Well, certainly some, you know what I mean? Any kind of quest for achievement has some kind of a personal drive behind it. I'm sure some people would say that if you're making a film about something, then it's obviously about the ego. On the other hand, it's not as if I'm competing against anybody. It's not as if I'm trying to outdo anybody. Technique is critical, and it's very elemental.
What do you mean?
It's like… There's a wall. The wall doesn't care one way or another, nobody else cares one way or another — it's just me trying to do something to see if I can. It’s funny, 10 years ago lots of things were very scary to me that just aren't anymore, like the first couple of free solos that I ever did, I remember the routes at this local cliff outside of Sacramento…. Now I would find them completely trivial, you know? It would be like walking up a steep hill whereas when I first did it, I thought it was so extreme! I’ve always been taking little these baby steps up until El Cap, which represented a much bigger step for me. That ascent was the culmination of 20 something years of climbing all the time.
You were 10 years old when you first started climbing?
I started rock climbing when I was 10 or 11, yeah. A climbing gym opened in town and my parents took me there. They assumed I would like it because I'd always been climbing in trees and buildings and things, so I mean I’ve kind of been climbing my whole life, I’ve done nothing but climb ever since. Even when we started filming the documentary, the crew are good friends of mine and I’ve been climbing with them for years, so it didn't feel that daunting when the process started. It's probably for the best that me and my girlfriend, who is also in the film, both just went into it as sort of unwitting victims.
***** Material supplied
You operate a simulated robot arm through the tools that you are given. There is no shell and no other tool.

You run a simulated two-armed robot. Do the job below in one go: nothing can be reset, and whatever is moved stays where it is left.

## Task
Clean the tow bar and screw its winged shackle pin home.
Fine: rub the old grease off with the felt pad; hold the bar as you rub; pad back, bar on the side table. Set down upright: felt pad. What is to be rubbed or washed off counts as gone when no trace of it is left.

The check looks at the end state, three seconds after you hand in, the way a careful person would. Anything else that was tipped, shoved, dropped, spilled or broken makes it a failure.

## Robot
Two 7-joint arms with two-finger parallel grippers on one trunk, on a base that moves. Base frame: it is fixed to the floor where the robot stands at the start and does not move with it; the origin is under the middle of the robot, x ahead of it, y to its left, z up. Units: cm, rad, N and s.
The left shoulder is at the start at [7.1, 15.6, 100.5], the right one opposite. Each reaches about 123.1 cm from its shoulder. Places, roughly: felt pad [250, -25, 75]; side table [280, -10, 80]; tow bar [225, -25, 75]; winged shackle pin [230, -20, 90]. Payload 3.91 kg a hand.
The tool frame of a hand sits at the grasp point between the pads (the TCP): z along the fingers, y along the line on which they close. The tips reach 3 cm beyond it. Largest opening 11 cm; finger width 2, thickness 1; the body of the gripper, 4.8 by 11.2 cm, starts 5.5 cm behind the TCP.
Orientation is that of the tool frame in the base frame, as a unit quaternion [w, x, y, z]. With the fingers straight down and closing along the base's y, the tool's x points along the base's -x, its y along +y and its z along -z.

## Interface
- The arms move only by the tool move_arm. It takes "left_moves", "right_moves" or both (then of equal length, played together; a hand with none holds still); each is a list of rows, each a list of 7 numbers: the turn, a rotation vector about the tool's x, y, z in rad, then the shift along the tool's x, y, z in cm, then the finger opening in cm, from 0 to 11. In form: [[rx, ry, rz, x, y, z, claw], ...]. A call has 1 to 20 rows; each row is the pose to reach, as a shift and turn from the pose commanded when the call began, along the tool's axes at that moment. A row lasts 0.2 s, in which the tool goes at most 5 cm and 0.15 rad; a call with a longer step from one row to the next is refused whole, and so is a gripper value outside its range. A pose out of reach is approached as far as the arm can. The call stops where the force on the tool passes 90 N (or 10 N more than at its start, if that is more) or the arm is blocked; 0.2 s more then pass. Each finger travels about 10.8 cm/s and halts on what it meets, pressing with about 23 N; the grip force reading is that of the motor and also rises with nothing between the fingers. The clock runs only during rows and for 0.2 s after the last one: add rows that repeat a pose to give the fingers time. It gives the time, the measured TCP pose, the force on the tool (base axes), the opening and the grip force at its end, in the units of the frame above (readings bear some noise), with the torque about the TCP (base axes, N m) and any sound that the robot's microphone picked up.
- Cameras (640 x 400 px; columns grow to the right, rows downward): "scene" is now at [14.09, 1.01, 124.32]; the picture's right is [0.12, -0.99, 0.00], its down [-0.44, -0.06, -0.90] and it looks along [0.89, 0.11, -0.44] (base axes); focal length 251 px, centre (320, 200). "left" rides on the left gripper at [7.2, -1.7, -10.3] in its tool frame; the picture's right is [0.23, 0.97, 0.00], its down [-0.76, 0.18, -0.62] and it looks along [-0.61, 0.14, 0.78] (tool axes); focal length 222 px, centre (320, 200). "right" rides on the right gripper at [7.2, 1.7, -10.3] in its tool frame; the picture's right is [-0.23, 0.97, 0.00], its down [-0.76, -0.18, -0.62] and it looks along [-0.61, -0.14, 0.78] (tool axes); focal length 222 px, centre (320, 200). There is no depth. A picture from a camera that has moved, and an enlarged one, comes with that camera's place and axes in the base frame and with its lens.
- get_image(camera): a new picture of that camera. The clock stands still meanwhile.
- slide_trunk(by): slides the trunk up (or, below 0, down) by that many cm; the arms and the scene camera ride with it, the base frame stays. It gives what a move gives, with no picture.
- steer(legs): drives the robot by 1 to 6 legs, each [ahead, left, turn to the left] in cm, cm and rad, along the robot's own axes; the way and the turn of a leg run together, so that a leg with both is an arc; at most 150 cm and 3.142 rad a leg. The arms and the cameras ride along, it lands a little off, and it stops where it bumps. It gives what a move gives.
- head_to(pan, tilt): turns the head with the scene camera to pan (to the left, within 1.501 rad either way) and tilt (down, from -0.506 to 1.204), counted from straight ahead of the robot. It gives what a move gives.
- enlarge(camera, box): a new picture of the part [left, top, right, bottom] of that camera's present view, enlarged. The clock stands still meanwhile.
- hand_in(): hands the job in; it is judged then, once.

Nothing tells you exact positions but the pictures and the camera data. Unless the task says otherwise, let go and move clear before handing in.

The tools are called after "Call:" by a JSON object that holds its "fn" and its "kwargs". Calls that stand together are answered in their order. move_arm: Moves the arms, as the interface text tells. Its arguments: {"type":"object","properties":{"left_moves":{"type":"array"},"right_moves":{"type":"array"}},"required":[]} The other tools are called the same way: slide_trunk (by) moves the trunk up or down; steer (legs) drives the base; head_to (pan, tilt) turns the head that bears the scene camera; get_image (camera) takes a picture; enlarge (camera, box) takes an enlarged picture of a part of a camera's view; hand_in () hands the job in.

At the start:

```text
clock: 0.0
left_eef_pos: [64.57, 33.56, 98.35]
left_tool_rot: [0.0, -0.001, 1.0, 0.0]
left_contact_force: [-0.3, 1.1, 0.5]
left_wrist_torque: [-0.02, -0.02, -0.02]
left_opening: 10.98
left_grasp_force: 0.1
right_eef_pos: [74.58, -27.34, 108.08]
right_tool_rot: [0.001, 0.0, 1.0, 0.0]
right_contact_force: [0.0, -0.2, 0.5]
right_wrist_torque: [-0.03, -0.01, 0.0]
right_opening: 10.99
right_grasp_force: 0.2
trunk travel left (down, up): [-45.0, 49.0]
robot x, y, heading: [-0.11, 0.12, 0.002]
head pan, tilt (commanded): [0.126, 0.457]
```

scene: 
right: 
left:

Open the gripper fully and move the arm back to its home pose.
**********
Does the footage make you look back on the experience any differently?
Not really! The film is almost like flipping through a scrapbook because when I watch it, I'm seeing all these wonderful memories from the last two years, the time spent with my friends, preparing… I don't think I've learned anything new from it per se because I've already lived through it. I've already thought about it and now it's over. I've already digested that part of my life.